● READING TEXT
Emerging growth company  
If an emerging growth company, indicate by check mark if the registrant has elected not to use the extended transition period for complying with any new or revised financial accounting standards provided pursuant to Section 13(a) of the Exchange Act.  ☐



Item 1.01 Entry into a Material Definitive Agreement.
On May 4, 2026, Root, Inc. (the “Company”) entered into that certain Credit Agreement (the “Credit Agreement”), by and among the Company, Caret Holdings, Inc., as borrower (the “Borrower”), the lenders from time to time party thereto and The Huntington National Bank, as the administrative agent. The Credit Agreement provides for a senior secured term loan of $200.0 million, the entire amount of which was funded on May 4, 2026.

Borrowings under the Credit Agreement accrue interest at a rate per annum equal to the ABR (as defined in the Credit Agreement) or Term SOFR (as defined in the Credit Agreement) plus an applicable margin based on the Company’s Debt to Capital Ratio that ranges from 2.00% to 2.75% (in the case of ABR Loans) and 3.00% to 3.75% (in the case of Term SOFR Loans). Borrowings under the Credit Agreement mature on May 4, 2029. The Obligations under the Credit Agreement are guaranteed by Holdings and the subsidiaries of the Company (subject to certain exceptions) (collectively, the “Guarantors”) and are secured by substantially all of the assets of the Borrower and the Guarantors.

The Company may repay the loans under the Credit Agreement at any time. Amounts borrowed and repaid under the Agreement may not be reborrowed.

The Credit Agreement contains customary representations, warranties, events of default and covenants, including limitations on the incurrence of indebtedness, liens, restricted payments, investments, and asset sales. The Credit Agreement also contains certain financial covenants, including quarterly testing of a minimum Risk-Based Capital Ratio for each U.S. Insurance Subsidiary, a maximum Debt to Capital Ratio, minimum Consolidated Net Worth, a minimum Consolidated Debt Service Coverage Ratio and a minimum Regulated Subsidiary Equity (each as defined in the Credit Agreement).

The above summary of the Credit Agreement is qualified in its entirety by reference to the Credit Agreement, which is attached hereto as Exhibit 10.1 and is incorporated herein by reference.

Item 1.02 Termination of a Material Definitive Agreement.
Concurrently with the Closing of the Credit Agreement, the Company prepaid all of the outstanding term loans under its term loan agreement, dated as of January 26, 2022 (as amended, the “Existing Credit Agreement”), by and among the Company, Holdings, the other loan parties party thereto, the lenders party thereto and Acquiom Agency Services, LLC, as administrative agent. The Existing Credit Agreement was terminated in connection with the entry into the Credit Agreement. A summary of the material terms of the Existing Credit Agreement is included in the Company’s Current Report on Form 8-K filed on January 27, 2022, which summary is incorporated herein by reference.

Item 2.02 Results of Operations and Financial Condition.

● PROVIDED DATA
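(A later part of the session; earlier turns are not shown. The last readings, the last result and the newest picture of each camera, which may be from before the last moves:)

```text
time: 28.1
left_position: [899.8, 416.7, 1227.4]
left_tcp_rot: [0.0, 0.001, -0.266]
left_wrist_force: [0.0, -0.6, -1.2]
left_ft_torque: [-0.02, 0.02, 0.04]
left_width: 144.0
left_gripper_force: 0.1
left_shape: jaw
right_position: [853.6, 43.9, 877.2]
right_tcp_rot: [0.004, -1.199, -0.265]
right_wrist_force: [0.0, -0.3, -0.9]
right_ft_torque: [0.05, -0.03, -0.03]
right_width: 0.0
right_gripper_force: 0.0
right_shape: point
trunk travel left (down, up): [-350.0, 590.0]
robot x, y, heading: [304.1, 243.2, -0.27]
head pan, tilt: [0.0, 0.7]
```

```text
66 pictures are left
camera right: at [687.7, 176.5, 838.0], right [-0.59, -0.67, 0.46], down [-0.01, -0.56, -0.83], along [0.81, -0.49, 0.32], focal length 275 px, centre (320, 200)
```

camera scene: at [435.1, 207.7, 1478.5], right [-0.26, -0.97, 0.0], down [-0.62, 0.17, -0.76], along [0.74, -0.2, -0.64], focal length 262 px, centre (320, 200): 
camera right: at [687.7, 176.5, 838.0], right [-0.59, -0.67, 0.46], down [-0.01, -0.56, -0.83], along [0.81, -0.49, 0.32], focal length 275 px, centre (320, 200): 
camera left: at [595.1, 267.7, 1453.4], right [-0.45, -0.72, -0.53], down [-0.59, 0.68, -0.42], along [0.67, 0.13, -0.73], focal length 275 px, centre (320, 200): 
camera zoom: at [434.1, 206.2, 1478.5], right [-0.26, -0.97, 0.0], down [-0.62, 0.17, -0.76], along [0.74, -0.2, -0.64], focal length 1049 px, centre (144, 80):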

● TASK GOAL
Keep the reading text going from its last sentence.

● RESPONSE
On May 6, 2026, the Company announced its financial results for the quarter ended March 31, 2026 by issuing a letter to Shareholders (the "Letter"). A copy of the Letter is furnished as Exhibit 99.1 to this Current Report and incorporated by reference herein.
The information contained in Item 2.02 of this Form 8-K (including Exhibit 99.1 attached hereto) shall not be deemed "filed" for purposes of Section 18 of the Securities Exchange Act of 1934, as amended (the "Exchange Act"), or otherwise subject to the liabilities of that section, nor shall it be deemed incorporated by reference in any filing under the Securities Act of 1933, as amended, or the Exchange Act, except as expressly provided by specific reference in such a filing.



Item 2.03 Creation of a Direct Financial Obligation or an Obligation under an Off-Balance Sheet Arrangement of a Registrant.
The information set forth in Item 1.01 of this Current Report on Form 8-K is incorporated by reference into this Item 2.03.

Item 7.01    Regulation FD Disclosure.
On May 6, 2026, the Company issued a press release announcing the execution of the Credit Agreement and the authorization of a $75 million share repurchase program. A copy of this press release is furnished herewith as Exhibit 99.2 to this Current Report on Form 8-K.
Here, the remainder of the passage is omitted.